Order-to-cash cycle shortened by ~40%.
Manual data entry eliminated, reducing human errors by over 90%.
Customer satisfaction improved due to timely shipping updates and accurate order status.
Case Study 2: Manufacturing / Distribution Company with Dynamics 365 + Salesforce
Industry Context: A wholesale distributor/manufacturer using Microsoft Dynamics 365 (Business Central) for inventory, warehouses, invoices; and Salesforce for CRM, order quoting, and customer interactions.
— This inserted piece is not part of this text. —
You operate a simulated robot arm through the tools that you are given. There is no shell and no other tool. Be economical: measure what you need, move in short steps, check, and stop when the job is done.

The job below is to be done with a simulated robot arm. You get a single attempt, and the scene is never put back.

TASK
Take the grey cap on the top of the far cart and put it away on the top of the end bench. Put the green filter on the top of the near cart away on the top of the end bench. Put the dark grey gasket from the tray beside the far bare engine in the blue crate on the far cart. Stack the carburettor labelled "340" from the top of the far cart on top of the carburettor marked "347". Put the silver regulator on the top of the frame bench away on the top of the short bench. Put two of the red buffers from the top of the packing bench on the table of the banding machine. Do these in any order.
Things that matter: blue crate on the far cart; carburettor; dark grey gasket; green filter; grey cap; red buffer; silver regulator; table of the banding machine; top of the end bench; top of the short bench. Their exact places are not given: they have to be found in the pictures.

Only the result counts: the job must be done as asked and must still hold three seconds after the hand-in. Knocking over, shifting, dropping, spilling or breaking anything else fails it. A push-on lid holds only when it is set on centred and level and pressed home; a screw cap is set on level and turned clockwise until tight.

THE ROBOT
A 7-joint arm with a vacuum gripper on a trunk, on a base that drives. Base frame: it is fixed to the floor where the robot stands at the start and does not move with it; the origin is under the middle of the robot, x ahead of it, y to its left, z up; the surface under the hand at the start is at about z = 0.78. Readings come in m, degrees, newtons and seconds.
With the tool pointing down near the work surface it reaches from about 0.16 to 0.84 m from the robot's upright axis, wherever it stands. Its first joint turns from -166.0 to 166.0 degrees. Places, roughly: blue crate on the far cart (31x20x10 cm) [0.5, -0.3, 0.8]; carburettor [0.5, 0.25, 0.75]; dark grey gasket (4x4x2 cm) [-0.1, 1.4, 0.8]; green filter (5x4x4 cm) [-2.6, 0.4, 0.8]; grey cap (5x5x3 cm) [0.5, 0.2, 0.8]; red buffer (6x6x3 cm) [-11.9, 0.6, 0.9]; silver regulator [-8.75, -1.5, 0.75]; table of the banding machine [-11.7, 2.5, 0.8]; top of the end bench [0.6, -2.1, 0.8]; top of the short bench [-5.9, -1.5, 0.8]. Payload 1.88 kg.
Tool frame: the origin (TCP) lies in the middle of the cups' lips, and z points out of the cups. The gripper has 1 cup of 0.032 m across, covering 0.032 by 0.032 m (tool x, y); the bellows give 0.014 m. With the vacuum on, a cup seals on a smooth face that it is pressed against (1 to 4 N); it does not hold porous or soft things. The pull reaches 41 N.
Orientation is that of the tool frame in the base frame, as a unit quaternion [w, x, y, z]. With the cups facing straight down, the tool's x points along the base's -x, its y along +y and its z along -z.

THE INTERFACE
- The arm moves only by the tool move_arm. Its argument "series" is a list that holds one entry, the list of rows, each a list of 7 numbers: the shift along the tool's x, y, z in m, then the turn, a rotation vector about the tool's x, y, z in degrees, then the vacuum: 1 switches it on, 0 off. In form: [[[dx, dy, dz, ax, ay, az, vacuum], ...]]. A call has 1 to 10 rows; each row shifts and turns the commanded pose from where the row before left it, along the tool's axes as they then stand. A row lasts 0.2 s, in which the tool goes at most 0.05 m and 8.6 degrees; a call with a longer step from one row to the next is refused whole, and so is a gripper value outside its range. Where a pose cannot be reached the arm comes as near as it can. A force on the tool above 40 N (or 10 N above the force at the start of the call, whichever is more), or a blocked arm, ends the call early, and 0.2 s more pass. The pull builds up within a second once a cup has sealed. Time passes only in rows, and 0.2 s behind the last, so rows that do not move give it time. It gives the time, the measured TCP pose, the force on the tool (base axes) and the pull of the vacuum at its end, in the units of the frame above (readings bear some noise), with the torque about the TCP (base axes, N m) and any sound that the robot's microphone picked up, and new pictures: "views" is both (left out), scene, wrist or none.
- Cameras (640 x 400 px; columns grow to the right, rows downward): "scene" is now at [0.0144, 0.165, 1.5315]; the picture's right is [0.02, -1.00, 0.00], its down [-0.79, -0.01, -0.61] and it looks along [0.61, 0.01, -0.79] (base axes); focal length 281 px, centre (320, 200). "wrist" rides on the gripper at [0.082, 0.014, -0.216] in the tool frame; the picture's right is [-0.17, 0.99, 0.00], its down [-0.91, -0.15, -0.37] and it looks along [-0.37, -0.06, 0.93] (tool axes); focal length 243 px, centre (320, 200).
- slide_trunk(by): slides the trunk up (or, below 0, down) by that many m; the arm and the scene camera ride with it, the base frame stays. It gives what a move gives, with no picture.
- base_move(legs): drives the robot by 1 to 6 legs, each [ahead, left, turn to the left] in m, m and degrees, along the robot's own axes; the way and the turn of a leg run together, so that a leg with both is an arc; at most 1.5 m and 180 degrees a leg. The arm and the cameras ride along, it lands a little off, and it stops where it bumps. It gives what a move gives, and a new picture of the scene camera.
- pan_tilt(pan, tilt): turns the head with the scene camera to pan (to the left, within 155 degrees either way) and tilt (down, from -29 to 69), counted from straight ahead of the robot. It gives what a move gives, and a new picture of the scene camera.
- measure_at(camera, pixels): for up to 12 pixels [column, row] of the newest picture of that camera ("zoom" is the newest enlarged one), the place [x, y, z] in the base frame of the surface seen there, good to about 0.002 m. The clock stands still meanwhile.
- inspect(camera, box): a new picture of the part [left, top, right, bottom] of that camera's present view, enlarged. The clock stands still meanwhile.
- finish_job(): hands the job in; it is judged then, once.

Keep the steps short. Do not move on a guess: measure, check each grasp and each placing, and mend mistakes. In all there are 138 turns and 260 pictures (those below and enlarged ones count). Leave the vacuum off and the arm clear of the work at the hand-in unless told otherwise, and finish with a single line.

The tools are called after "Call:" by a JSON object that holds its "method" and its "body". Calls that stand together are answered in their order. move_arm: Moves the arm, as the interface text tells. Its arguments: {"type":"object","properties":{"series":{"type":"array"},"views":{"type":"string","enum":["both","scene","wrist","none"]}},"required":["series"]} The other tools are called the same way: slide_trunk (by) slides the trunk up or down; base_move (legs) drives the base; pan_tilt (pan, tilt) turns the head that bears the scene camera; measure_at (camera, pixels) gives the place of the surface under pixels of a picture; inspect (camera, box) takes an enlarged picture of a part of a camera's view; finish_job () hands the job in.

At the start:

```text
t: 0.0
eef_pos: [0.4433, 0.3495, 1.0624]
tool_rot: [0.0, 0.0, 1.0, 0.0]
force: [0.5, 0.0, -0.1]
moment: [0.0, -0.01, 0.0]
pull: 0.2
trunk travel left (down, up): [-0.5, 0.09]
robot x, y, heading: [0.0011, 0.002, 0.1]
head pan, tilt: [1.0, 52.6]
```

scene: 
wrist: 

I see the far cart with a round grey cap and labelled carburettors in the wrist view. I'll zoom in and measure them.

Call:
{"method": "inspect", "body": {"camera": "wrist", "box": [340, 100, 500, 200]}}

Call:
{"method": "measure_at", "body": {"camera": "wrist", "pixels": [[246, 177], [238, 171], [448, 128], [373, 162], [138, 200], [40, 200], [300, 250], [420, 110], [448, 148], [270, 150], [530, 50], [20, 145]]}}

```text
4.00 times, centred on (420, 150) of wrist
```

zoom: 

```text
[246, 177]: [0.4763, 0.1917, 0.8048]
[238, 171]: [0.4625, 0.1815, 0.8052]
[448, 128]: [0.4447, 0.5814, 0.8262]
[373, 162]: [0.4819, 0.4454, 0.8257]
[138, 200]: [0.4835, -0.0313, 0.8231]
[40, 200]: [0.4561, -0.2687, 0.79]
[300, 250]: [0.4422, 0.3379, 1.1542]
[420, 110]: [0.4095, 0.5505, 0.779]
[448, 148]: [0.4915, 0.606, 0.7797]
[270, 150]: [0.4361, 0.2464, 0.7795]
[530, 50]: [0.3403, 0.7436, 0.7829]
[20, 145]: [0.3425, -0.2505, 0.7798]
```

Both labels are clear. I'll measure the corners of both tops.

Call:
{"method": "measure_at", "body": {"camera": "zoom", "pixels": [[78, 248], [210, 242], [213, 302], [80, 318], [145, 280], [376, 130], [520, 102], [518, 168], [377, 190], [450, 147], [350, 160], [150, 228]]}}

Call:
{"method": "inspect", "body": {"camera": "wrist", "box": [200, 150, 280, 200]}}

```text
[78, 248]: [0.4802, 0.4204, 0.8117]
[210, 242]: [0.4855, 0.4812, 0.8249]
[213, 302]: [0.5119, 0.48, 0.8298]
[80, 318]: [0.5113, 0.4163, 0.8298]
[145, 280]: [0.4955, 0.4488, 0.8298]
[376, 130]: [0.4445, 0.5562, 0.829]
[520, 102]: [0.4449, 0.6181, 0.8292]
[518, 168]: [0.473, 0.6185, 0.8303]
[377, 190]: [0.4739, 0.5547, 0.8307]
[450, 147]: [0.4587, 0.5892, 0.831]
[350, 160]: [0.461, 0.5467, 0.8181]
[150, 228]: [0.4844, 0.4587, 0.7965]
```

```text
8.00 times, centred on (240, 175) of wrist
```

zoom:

Challenge: The sales team in Salesforce would create quotes and orders, but the warehouse used Dynamics 365 for inventory and fulfilment. Manual export/import between systems caused delays, order duplication, mismatches in currency, and confusion in line‑item pricing. They also had kit items, bundles, and discount-based pricing — complex to manage manually.
Solution Implementation:
Used Celigo’s prebuilt Salesforce–Dynamics 365 Business Central connector to automate quote-to-cash, orders, invoice, and inventory sync.
Configured flows: Salesforce Order → Dynamics 365 Sales Order, Items sync, Inventory updates, and Fulfillment sync. Mapped bundle/kit items appropriately and ensured price book entries aligned.
Implemented scheduled inventory sync to reflect warehouse stock availability in Salesforce — so sales reps always see available stock before committing to an order.
Results:
Quoting to dispatch time reduced significantly — sales orders turned into warehouse orders almost instantly.
Inventory accuracy improved — over‑selling nearly eliminated.
Finance team received accurate invoices and revenue data in real time — aiding forecasting and cash flow management.
Business scaled without adding headcount, thanks to automation.
Conclusion
If your organisation runs on Salesforce for CRM and a separate ERP for inventory, orders, and shipments — the misalignment between systems can cause operational friction, data duplication, delayed fulfillment, and poor customer experience. Integrating via Celigo closes those gaps. As we have shown, Celigo brings together product catalog, orders, fulfilment, shipments, and financials into a unified workflow — enabling automation, real‑time visibility, and scalability.